▶ **Written tasks**:
A. Write out the passage given from "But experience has" to "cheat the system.", both included.
B. Your answer continues the passage given from its final sentence.

▶ **Passage given**:
Astronaut Neil A. Armstrong, the first man to set foot on the moon during the historic Apollo 11 space mission in July 1969, served for seven years as a research pilot at the NACA-NASA High-Speed Flight Station, now the Armstrong Flight Research Center, at Edwards, California, before he entered the space program. Armstrong is pictured here on an early simulator, dated October 8, 1956.

Photo Credit: NASA

From the early days of knowledge management in the 1990s, practitioners have looked for effective ways to motivate knowledge-sharing in their organizations. They wondered what kinds of incentives would encourage busy professionals to take time to document their expertise for lessons learned databases and other repositories or to work directly with colleagues who could benefit from what they know. Or—to mention another possible impediment to sharing—what would persuade them to share with others the exclusive knowledge that gave them status and made them valuable to the organization.

One kind of strategy involves giving tangible rewards for sharing knowledge: for instance, cash in exchange for lessons learned, gift certificates, or participation in lotteries that offer a variety of prizes. Some of these efforts are versions of what is sometimes called “gamification”—creating a contest or game that potentially rewards desired behaviors or competition in order to engage participants in a process. In Sweden, for instance, drivers who observe posted speed limits are entered in a lottery for cash prizes drawn from a pool fed by speeding fines. In theory at least, the power of gamification should come from both the potential for rewards and the fact that many people like games; they choose to play them because they are fun.

But experience has shown that using games and offering material rewards to encourage knowledge sharing in organizations can have serious downsides. Paying people a bit of cash for sharing their expertise or entering them in a lottery for gift certificates can seem to trivialize the essential activity of collaboration and even be seen as an insult to professionals who take pride in their work. And games with prizes sometimes tempt people to try to “game” the system. Offering cash for lesson submissions often means that quantity goes up and quality goes down. And one NASA center that tried giving cash for contributions to the lessons learned repository found many attempts to cheat the system.

So it is not surprising that some studies have found that tangible rewards actually demotivate people, discouraging the behaviors they are intended to promote.

Experience has shown that the right intrinsic motivations are often more effective than prizes. Erika Blaney’s article, “Five Intrinsic Motivators and How They Impact Employee Engagement,” describes those motivations this way:

  1. Autonomy (“I control”)
  2. Mastery (“I improve”)
  3. Progress (“I achieve”)
  4. Purpose (“I make a difference”)
  5. Social interaction (“I connect with others”)

▶ **Information shown**:
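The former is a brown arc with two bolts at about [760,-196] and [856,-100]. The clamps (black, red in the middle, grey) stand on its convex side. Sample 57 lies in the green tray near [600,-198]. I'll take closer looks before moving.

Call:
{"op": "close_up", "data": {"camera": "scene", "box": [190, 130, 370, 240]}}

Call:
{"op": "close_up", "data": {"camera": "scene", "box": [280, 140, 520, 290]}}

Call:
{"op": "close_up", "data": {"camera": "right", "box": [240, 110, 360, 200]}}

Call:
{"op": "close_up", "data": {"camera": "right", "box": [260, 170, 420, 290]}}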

▶ **The answers**:
A.
But experience has shown that using games and offering material rewards to encourage knowledge sharing in organizations can have serious downsides. Paying people a bit of cash for sharing their expertise or entering them in a lottery for gift certificates can seem to trivialize the essential activity of collaboration and even be seen as an insult to professionals who take pride in their work. And games with prizes sometimes tempt people to try to “game” the system. Offering cash for lesson submissions often means that quantity goes up and quality goes down. And one NASA center that tried giving cash for contributions to the lessons learned repository found many attempts to cheat the system.

B.
The Q&A sites stackexchange.com and stackoverflow.com are examples of vibrant knowledge sharing systems. The people who share knowledge there are passionate about sharing their expertise and get intrinsic rewards for helping others and being recognized as helpful. Sharing travel knowledge and reviews on the Trip Advisor website is also voluntary. My colleague who travels frequently feels good about helping her fellow travelers find clean, safe hotels. Her reviews are rated as very useful and accessed often! This is an example of feeling good about making a difference.

Recently the Morpheus project manager came to Kennedy Space Center (KSC) from Johnson Space Center to share lessons learned. Morpheus is developing a prototype lander that can land and take off vertically. The PM shared some technical lessons but really became passionate when he shared the lessons learned about how he communicated the project’s risk profile to stakeholders and senior management. He described how he was successfully able to “fail forward” because of the rapport he established with his stakeholders even within a NASA culture that is risk averse and under a 24-hour-a-day media microscope. My impression was that he was spreading the good news with the hope of making the agency better—a goal that the audience shared.

I believe that a common sense of “purpose” and a desire for “social interaction” (numbers four and five on Blaney’s list) are especially important driving forces for the sharing that happens by way of the NASA Engineering Network Communities of Practice and on Yammer.

Knowledge sharing at NASA benefits from the fact that employees have an important and beneficial shared goal: the advancement of science and space exploration. This sense of a valuable and even noble common purpose builds trust—your colleagues want the same thing you do—and encourages the open exchange of expertise needed to achieve the agency’s goals. The fact that quite a few NASA retirees—“graybeards,” as they are sometimes called (reflecting a time when the vast majority of NASA engineers were male)—continue to offer advice to current project teams is one example of this spirit of shared enterprise that continues even after people stop drawing a salary.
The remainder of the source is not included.